Thermal Management for Off-Highway Electric Vehicles

Electrification of construction machinery poses new challenges in thermal management, but they can be solved.

As demand increases for electric and hybrid technology advancements in the North American market, off-highway vehicles are subject to many challenges. These range from vibration and shock impacts on the vehicles, to thermal stress and adverse environmental conditions such as water, ice, humidity, dust, and grime.

Like all power electronics, waste heat in mobile applications must be dissipated to avoid costly malfunctions and shutdowns. The failure to disperse this heat could result in the vehicle needing to be switched off for a period, thereby creating a disruption for the end user. For construction machinery, any amount of downtime is not good for business.

In a recent EV thermal-management partnership, Modine and Bosch Rexroth will collaborate on thermal management for off-highway vehicles. Highlighted components represent Modine EVantage (green), which is a liquid-cooled thermal-management system inside Bosch Rexroth’s eLION portfolio (blue). (Image: Bosch Rexroth AG)

The good news is state-of-the-art component technology continues to be developed to meet the constantly rising power requirements for today’s off-highway electric vehicles. The latest developments in contact cooling and other options including heatsink usage and cold plate solutions for converters can solve the thermal-management challenges.

Contact cooling is the most affordable and convenient way to install high-performing converters that manage thermal stress challenges. Choosing the right cooling system solution starts by looking at the installation.

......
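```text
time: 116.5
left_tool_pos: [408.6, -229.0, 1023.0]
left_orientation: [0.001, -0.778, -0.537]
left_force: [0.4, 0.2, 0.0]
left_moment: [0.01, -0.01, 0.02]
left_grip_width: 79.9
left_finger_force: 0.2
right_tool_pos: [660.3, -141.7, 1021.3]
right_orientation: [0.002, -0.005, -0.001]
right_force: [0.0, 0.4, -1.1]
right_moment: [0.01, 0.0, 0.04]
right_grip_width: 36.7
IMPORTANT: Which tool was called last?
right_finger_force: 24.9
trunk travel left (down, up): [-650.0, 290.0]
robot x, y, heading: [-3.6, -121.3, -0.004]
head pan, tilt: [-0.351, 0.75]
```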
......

Mounting the converters to any heat-conducting surface is sufficient for standard usage, but sometimes this approach is not an option. A possible solution is if the transducer can be attached in a space with an approximate length and width of 11.75-inches (300 x 300 mm).

There are other benefits that make contact cooling attractive. In addition to an easy installation process and being very cost effective, there are the maintenance-free aspects to consider. However, there are times when this approach is not an option. That’s where using a heatsink might be a viable and helpful option. Heatsinks are especially valuable for their passive cooling and space-saving capabilities, and they also are maintenance-free.

The cold plate with liquid cooling allows for greater flexibility on the location of the transducer if an active cooling circuit is available. (Image: Deutronic)

In cases where there is insufficient surface space available on the application for contact cooling, a heatsink can be used if there is good airflow available. An example would be with a vehicle in motion where the airflow is favorable, the converter should be mounted in a place where the heatsink is cooled by the airstream.

If adding a heatsink is not enough, a cold plate solution with liquid cooling would be the next step. A cold plate offers high flexibility, can be integrated into an existing controlled cooling system, and functions in a wide range of ambient environmental conditions. It also can be applied where a cooling circuit already exists, although there are some higher costs and design efforts required with this solution.

A project Deutronic executed for an industrial street sweeper manufacturer required a relocation. The converters were initially installed on the chassis between the steering axle and first drive axle. Due to the chassis heat capacity, contact cooling was the choice as the converters were mounted directly on the chassis.

Later, after the converters were installed, the manufacturer decided to use that space for other components. The converters had to be moved and installed in a more compact volume between the cab and the body, therefore preventing contact cooling. For this reason, cooling via heatsinks was initially considered in a “floating” manner.

Heatsinks are especially valuable for their passive cooling and space-saving capabilities. (Image: Deutronic)

However, since no fan could provide the necessary air circulation in the installation space, it was ultimately decided to use a cold plate/water cooling solution. With this setup, a “floating” or stacked design could be realized. Since the vehicle already had a cooling circuit installed, the cold plates could be inserted into it.

The clear advantage with cold plates is that environmental conditions related to heat have minimal if any influence, provided that the heat limits of the cold plate are observed. The cold plate itself allows for greater flexibility on the location of the transducer if an active cooling circuit is available.

Not all DC-DC contact cooling converters are equal. It’s important to consider these key elements when searching for an integrated thermal-management solution. There are integrated converter designs available that account for ambient temperatures, ensure the best possible heat dissipation via the base plate, and provide optimal connection of the power components.